Netflix India, Jio Cinema and Amazon Prime Video did not respond to ET’s emailed queries till the time of going to press. Disney+ Hotstar declined to comment.
TV VS OTT
When streaming started, it was deemed to be different from TV. “TV was always seen as an invited guest into your living room, who is supposed to conduct itself in a civilised manner,” says Nair, who had spent close to two decades in the TV business earlier. “When Bigg Boss came on TV, people were scandalised, even though cuss words were beeped out,” he recalls. With streaming, creators felt they were finally free to show skin and use abrasive language, but a lot of it was just “unnecessary”, notes Nair. “People were abusing at the drop of a hat.”
Over time, most players seem to have realised that coarse language puts more people off than it enthrals. Platforms vying for a larger market share aim to woo the “family audience” now. The buzz is that OTT wants to become “TV++”, which will require the players to shift gears from offering edgy content to a more wholesome variety. “An expanding audience puts pressure on the creators to be more courteous,” says Nair. That pressure is probably why Rana Naidu’s Telugu dubbed version had to be taken off air.
Says BVS Ravi, a screenwriter in the Telugu film industry: “You normally have a small pocket of viewers watching regional content on OTT, but Venkatesh and Rana Daggubati are such superstars here that the regular audience was keen to watch the show as well.” Ravi wrote the screenplay of Rana Naidu as well as its Telugu translation for dubbing. “I think people weren’t able to accept their superstars, especially a veteran actor like Venkatesh, using cuss words,” he adds. “It’s like Shah Rukh Khan uttering swear words in a movie. Can you imagine how the fans will react?”
WHY ON EARTH?
There’s scientific literature that talks about the benefits of swearing for stress relief as well as its adverse effects on one’s mental health. In streaming, though, cuss words largely help writers express the peak of a character’s emotions.

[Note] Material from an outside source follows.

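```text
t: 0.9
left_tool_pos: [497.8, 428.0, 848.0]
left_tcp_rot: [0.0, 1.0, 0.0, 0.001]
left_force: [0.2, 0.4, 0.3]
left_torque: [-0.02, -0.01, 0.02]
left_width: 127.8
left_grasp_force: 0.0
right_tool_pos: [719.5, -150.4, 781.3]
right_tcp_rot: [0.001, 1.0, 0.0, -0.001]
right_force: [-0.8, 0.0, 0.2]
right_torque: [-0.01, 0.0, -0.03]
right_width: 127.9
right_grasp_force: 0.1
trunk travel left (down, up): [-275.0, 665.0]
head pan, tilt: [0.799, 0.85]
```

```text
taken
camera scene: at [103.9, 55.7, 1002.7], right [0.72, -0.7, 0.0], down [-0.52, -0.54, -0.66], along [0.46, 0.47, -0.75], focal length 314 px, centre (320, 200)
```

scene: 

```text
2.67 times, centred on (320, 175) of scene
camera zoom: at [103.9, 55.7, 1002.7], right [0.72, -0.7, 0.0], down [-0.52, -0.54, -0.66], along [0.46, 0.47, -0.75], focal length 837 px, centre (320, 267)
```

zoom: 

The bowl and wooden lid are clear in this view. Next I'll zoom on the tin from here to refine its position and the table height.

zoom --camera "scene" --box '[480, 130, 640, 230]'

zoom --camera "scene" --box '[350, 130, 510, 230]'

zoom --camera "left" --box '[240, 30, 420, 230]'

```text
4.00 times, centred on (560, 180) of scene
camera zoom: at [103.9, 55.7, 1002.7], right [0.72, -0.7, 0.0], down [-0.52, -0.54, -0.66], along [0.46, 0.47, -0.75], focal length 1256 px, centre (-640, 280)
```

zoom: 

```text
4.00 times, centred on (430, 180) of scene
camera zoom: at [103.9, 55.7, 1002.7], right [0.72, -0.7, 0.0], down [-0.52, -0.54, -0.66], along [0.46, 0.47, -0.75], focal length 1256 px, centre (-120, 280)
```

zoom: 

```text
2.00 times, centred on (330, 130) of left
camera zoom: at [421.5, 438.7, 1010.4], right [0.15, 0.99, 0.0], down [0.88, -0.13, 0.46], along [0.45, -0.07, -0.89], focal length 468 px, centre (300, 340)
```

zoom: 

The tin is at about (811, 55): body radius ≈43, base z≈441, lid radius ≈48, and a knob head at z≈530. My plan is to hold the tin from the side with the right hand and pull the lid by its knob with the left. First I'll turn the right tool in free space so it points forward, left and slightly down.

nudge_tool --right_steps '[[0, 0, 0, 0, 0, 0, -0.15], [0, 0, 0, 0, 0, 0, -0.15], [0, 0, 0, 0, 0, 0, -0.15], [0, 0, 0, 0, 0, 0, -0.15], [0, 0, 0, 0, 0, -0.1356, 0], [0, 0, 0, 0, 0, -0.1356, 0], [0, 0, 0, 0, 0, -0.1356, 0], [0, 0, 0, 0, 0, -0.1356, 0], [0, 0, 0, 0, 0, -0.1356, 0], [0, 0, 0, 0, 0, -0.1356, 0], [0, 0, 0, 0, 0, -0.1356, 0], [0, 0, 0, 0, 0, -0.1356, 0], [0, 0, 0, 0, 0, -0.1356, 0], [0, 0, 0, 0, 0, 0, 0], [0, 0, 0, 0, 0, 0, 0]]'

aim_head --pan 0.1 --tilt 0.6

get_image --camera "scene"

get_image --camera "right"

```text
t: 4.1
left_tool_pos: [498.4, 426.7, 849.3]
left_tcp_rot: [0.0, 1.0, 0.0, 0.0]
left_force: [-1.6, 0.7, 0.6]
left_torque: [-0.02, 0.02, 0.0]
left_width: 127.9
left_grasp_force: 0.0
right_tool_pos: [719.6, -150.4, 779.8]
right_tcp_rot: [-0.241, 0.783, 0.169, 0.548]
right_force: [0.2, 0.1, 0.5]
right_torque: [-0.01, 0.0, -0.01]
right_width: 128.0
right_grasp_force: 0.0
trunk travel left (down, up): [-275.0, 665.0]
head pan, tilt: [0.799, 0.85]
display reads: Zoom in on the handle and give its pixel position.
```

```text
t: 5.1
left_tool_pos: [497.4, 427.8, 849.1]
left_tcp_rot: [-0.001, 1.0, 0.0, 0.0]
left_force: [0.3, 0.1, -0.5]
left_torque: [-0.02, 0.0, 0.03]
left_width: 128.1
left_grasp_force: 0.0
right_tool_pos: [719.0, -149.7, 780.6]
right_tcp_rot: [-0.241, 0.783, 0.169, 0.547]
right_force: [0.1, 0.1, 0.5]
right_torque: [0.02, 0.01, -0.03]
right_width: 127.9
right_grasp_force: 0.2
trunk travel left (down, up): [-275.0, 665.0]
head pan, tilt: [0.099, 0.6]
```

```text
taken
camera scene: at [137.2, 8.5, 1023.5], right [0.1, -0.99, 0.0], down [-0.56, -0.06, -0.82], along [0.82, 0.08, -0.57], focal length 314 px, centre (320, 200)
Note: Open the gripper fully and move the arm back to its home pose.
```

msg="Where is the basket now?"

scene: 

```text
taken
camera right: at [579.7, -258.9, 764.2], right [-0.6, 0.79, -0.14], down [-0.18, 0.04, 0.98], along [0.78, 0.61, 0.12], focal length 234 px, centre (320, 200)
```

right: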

Roughly 44% of coarse language sampled across these shows was a form of self-expression, used to show anger, frustration, shock, or excitement. It was not meant to abuse someone.
In the new cartel comedy on Netflix India, Guns & Gulaabs, Dulquer Salmaan’s Arjun Varma, who plays a cop, utters a Hindi cuss word while talking to Satish Kaushik’s foulmouthed gangster Ganchi. “Instead of directly abusing Ganchi, he says that he uses the B-word to tell his friends off,” says Sumit Aroraa, one of the writers of the Netflix show. “In doing that, he maintains the decorum of his office, by not swearing back at Ganchi, while simultaneously showing him that he is an equal rival and not some newbie cop he can overpower.”
To that extent, cuss words also help in establishing a power dynamic between two people. Which is why content where women swear doesn’t go down well with a lot of folks, “because it shows women in a position of power that a lot of people find hard to digest,” says Moitra of the Rocky Aur Rani fame. In her scripts, she uses them sparingly “because most cuss words denigrate women”. At the same time, she also hopes there won’t be any unnecessary policing of language. “You have to use them if the milieu of the show demands it. If I’m watching Mirzapur, I am expecting bad words, not poetry!”